§ GIVEN EXERCISE
Review the lines that follow and copy each one that contains the word "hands".

§ SOURCE MATERIAL
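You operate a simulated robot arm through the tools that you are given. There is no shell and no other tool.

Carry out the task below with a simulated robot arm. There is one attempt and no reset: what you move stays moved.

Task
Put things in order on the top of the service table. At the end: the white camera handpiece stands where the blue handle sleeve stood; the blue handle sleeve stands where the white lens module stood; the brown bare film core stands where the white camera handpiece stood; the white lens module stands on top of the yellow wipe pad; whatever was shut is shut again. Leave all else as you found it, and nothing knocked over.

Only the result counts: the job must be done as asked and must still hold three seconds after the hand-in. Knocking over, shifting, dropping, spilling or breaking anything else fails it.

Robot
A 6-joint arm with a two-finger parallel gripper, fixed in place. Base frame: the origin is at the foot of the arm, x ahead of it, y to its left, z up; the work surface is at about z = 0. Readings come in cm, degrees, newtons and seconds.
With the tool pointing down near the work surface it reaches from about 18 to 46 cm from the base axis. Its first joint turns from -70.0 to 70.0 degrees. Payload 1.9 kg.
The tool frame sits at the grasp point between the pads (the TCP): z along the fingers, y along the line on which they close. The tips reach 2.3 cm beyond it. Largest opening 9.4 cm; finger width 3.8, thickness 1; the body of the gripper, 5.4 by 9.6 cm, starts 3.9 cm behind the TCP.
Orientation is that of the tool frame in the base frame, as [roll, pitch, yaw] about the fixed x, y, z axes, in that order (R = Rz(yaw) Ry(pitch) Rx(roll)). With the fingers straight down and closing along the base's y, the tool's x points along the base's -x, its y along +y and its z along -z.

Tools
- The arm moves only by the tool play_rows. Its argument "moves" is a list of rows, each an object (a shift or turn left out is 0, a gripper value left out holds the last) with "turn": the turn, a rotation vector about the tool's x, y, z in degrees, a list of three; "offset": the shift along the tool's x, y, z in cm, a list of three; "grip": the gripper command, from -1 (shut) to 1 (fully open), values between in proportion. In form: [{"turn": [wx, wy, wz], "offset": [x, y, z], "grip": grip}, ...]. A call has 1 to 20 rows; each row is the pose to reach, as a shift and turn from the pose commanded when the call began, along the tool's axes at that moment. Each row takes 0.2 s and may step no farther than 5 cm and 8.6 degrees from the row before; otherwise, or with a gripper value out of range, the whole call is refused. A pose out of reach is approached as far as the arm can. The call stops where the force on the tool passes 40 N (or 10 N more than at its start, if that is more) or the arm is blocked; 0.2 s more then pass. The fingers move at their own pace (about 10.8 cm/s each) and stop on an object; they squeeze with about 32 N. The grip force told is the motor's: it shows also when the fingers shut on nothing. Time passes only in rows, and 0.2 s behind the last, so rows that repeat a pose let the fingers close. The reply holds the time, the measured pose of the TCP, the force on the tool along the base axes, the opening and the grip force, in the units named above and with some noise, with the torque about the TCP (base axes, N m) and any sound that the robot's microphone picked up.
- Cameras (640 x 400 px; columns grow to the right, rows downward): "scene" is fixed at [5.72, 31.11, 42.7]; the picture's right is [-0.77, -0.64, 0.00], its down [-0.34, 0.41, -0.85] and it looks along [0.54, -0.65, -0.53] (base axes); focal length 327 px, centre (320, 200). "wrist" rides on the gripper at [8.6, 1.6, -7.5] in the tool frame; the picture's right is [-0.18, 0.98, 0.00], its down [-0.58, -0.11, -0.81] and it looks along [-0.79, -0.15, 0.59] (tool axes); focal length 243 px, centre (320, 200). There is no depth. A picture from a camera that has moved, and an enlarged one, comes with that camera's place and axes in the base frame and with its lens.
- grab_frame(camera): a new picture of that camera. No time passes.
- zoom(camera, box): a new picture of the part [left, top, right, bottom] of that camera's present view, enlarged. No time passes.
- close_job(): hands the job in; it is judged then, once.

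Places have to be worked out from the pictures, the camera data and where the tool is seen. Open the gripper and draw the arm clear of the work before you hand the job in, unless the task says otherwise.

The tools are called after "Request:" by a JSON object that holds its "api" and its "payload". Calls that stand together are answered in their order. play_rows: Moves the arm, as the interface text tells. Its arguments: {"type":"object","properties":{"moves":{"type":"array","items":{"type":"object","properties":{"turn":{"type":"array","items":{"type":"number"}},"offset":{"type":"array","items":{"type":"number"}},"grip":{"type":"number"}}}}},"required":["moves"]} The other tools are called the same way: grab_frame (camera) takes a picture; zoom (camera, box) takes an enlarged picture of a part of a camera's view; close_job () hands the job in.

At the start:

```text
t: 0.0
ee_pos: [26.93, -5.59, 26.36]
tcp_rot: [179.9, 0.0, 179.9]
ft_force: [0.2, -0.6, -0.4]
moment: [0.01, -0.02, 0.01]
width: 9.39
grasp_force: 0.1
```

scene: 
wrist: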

§ OUTPUT
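- close_job(): hands the job in; it is judged then, once.
The tools are called after "Request:" by a JSON object that holds its "api" and its "payload". Calls that stand together are answered in their order. play_rows: Moves the arm, as the interface text tells. Its arguments: {"type":"object","properties":{"moves":{"type":"array","items":{"type":"object","properties":{"turn":{"type":"array","items":{"type":"number"}},"offset":{"type":"array","items":{"type":"number"}},"grip":{"type":"number"}}}}},"required":["moves"]} The other tools are called the same way: grab_frame (camera) takes a picture; zoom (camera, box) takes an enlarged picture of a part of a camera's view; close_job () hands the job in.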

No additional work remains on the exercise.